═════ Data section ═════

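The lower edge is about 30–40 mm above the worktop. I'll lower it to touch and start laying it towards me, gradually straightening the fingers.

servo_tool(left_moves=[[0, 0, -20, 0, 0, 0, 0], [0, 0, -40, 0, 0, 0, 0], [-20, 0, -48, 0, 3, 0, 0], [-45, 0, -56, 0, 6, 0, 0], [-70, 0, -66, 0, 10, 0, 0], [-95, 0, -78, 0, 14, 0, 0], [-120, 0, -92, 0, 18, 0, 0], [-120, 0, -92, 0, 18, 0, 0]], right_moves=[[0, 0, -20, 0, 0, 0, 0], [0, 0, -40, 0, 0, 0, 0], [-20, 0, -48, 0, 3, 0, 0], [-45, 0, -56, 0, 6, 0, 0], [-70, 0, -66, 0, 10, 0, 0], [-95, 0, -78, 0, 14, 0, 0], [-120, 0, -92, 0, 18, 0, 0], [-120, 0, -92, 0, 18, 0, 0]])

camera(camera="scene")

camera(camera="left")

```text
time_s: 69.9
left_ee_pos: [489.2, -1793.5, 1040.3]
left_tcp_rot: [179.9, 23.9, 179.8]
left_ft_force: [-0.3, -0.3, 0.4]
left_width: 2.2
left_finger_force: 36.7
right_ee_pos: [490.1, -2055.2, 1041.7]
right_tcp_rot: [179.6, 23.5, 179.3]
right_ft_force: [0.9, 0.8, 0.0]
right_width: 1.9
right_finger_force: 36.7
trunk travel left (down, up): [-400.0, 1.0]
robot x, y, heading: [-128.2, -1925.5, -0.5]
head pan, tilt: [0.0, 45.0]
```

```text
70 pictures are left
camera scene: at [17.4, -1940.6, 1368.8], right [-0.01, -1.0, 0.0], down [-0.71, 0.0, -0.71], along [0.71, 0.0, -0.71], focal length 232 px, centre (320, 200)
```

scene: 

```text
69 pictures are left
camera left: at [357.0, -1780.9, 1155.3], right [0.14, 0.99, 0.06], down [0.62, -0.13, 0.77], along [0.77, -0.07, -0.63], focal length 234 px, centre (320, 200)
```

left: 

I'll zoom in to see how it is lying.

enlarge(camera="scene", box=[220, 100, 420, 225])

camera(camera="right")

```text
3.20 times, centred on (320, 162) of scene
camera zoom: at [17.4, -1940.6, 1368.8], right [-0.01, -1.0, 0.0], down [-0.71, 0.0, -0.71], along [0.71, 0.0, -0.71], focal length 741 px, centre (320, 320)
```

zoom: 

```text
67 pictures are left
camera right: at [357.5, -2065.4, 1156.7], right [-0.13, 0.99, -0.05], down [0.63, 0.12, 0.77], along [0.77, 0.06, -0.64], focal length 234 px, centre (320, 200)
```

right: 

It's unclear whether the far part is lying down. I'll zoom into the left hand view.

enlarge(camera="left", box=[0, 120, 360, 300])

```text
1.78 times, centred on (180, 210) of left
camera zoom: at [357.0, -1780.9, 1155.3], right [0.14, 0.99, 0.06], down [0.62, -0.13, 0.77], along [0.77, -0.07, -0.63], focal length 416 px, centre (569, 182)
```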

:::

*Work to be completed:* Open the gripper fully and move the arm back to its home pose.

═════

*Work to be completed:* What does the text segment say from "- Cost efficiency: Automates" through "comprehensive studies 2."? Give the exact wording.

═════ Text segment ═════

Evaluating machine learning systems that generate natural language output, as opposed to specific numerical or categorical values, presents unique challenges. For instance, MT systems can produce multiple valid and contextually appropriate translations, each differing slightly yet still correct. Due to the inherent subjectivity in assessing translation quality, traditional ML metrics such as accuracy or prediction error are not suitable, and thus, specialized human evaluators are required to perform this task effectively.
Human feedback has long been regarded as the most reliable method for evaluating model-generated content in NLP tasks. Although widely accepted as the gold standard, this approach is not without its drawbacks. Human annotations are typically high-quality (but it is not always the case) but come at a considerable cost and require significant time to procure. In a commercial setting, with rapid-paced AI model development, it is essential for their results to be rated quickly and with a high degree of quality — a feat that is difficult to achieve through human evaluation alone.
The solution to automating the evaluation process, while retaining the advantages of human oversight,
lies in the deployment of state-of-the-art (SOTA) LLMs. Annotations produced by these models exhibit a high
correlation with human evaluations, making them a promising alternative 1. In the literature this methodology is commonly referred to as LLM-as-a-Judge
.
What is LLM-as-a-Judge? #
The term LLM-as-a-Judge
describes a family of methods which use LLM-based solutions in the process of evaluation
or assessment of various types of content, responses, or general AI model performance.
The main advantages of this solution are:
- Speed and high-quality: LLMs offer significant efficiency gains by analyzing data rapidly and with high accuracy, surpassing the time-intensive process of human evaluation.
- Scalability: Handles high volumes of tasks or data.
- Cost efficiency: Automates repetitive tasks, reducing the costs of hiring human annotators.
This approach is based on the hypothesis that evaluations generated by a powerful enough LLM can be indistinguishable from human evaluations. Importantly, LLMs can evaluate not only tabular and textual data, but also audio, video or even other AI models. LLM-powered evaluations became viable especially after the release of GPT-4, which was demonstrated to be suitable for this task in many comprehensive studies 2.
Unfortunately, this promising solution is not without disadvantage:.
- High costs during development: The subscription fees for using advanced models like GPT-4 to annotate data can be costly, especially for large datasets.
- Lack of transparency and explainability: The opacity of LLMs’ decision-making process can undermine trust in the system, as it is difficult to understand how they reach their annotations or judgments.
- Time-consuming and expertise-intensive: The development and fine-tuning of LLM-based systems demands expertise in machine learning and can be a time-consuming and resource-intensive endeavor, particularly when optimizing for specific domains.
Short literature review #
In this section, we present the main principles and definitions of LLM-as-a-Judge
methods, through a survey of relevant academic and industry research.

═════

*Correct result:*
- Cost efficiency: Automates repetitive tasks, reducing the costs of hiring human annotators.
This approach is based on the hypothesis that evaluations generated by a powerful enough LLM can be indistinguishable from human evaluations. Importantly, LLMs can evaluate not only tabular and textual data, but also audio, video or even other AI models. LLM-powered evaluations became viable especially after the release of GPT-4, which was demonstrated to be suitable for this task in many comprehensive studies 2.